Hi! I want to screw around with making a light collimator using a parabolic reflector. I was wondering if anyone might have an old direct tv (or similar) dish laying around that they might be willing to donate for mad science. Or a couple bucks. Let me know if you’ve got a dish you’re not using!
(The other option is fresnel lenses, or a hybrid approach to minimize apparatus depth)
I’d be curious to hear about what you have planned. I’ll assume that you are not just interested in setting things on fire. I would invite you to stop by our weekly Science Sunday gathering at 3pm.
I’m not sure you will be able to get a sufficiently smooth surface trying to mirror a TV dish to do science (assuming you are interested in visible light). If you happen to be interested in Schlieren photography, that’s actually something we’ve talked about as a possibility for one of our projects (visualizing acetone vapor flow due to its higher density than air)

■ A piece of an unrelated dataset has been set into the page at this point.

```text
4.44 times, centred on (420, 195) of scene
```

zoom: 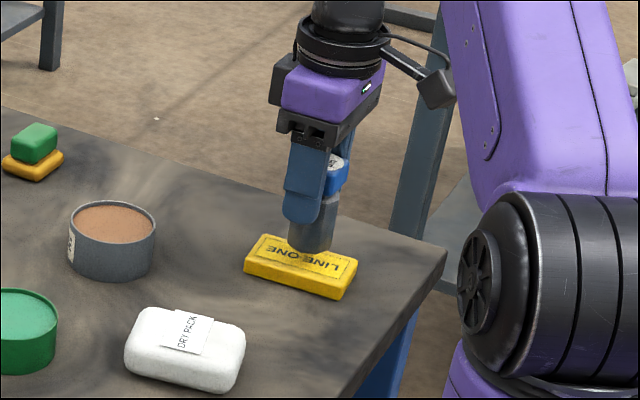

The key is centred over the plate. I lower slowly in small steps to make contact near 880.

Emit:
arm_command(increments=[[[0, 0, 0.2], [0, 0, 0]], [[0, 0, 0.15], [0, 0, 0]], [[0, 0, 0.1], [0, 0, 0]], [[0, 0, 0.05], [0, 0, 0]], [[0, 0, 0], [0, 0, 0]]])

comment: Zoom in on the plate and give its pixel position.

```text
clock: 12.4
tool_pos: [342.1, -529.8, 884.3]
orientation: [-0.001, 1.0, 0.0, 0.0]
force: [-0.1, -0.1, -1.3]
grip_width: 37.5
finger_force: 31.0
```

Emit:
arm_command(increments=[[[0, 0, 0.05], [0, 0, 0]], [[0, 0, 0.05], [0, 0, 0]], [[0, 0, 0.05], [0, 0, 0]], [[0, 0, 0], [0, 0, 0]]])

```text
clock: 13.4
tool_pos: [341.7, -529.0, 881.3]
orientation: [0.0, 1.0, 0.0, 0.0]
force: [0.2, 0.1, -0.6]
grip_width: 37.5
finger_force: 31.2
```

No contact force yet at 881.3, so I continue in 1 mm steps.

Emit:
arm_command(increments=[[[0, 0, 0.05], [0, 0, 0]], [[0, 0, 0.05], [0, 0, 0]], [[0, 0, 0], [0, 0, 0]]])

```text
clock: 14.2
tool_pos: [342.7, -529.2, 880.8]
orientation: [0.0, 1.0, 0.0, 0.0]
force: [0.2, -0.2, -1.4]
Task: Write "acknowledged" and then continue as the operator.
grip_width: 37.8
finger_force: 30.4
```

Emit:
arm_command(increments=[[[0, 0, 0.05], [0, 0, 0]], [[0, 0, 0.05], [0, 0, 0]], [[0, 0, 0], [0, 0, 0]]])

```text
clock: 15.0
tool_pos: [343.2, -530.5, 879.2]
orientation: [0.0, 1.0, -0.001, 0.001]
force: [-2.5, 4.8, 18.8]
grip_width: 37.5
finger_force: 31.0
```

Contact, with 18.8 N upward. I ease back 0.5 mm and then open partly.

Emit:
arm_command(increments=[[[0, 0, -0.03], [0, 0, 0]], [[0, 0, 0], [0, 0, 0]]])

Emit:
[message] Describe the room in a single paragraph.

Well, as we all know, everything you see on the Internet is true. That said, I saw a video of a guy a while back who had made a collimator to mimic the parallel nature of sunlight (also passing through light through a filter of liquid with a tiny bit of some kind of soap to give it the “warm” slight diffusion. The fluid was trapped between two pieces of plexiglass).
As a novice stained glass enthusiast, the notion of collimated, fake sunlight appealed to me. I know there are lenses that can bounce the light around to achieve collimation, but I assume the quality of an $8 lens from Amazon isn’t going to be great. I also wanted to reduce the distance the light source needs to be from any lens or reflector (thereby minimizing depth of whatever this ends up being) by pointing the light at a parabolic reflector from a place that is NOT the focal point (I was thinking it could be closer than the focal point, but it’s been over a decade since I took optics in college so I don’t know off the top of my head if this will work, maybe I’ve got the idea backwards) and bouncing the light then into a fresnel lens or something, thereby reducing the depth of the apparatus.
I’m probably completely wrong about that “optimization” but the basic idea with just the reflector or fresnel lens should work. It doesn’t need to be perfect, either.
We have one. We’re getting ready to have a new roof put on. If you want it right away you’re welcome to get it now off the roof (1story in Carrollton) or wait until the roofers remove it.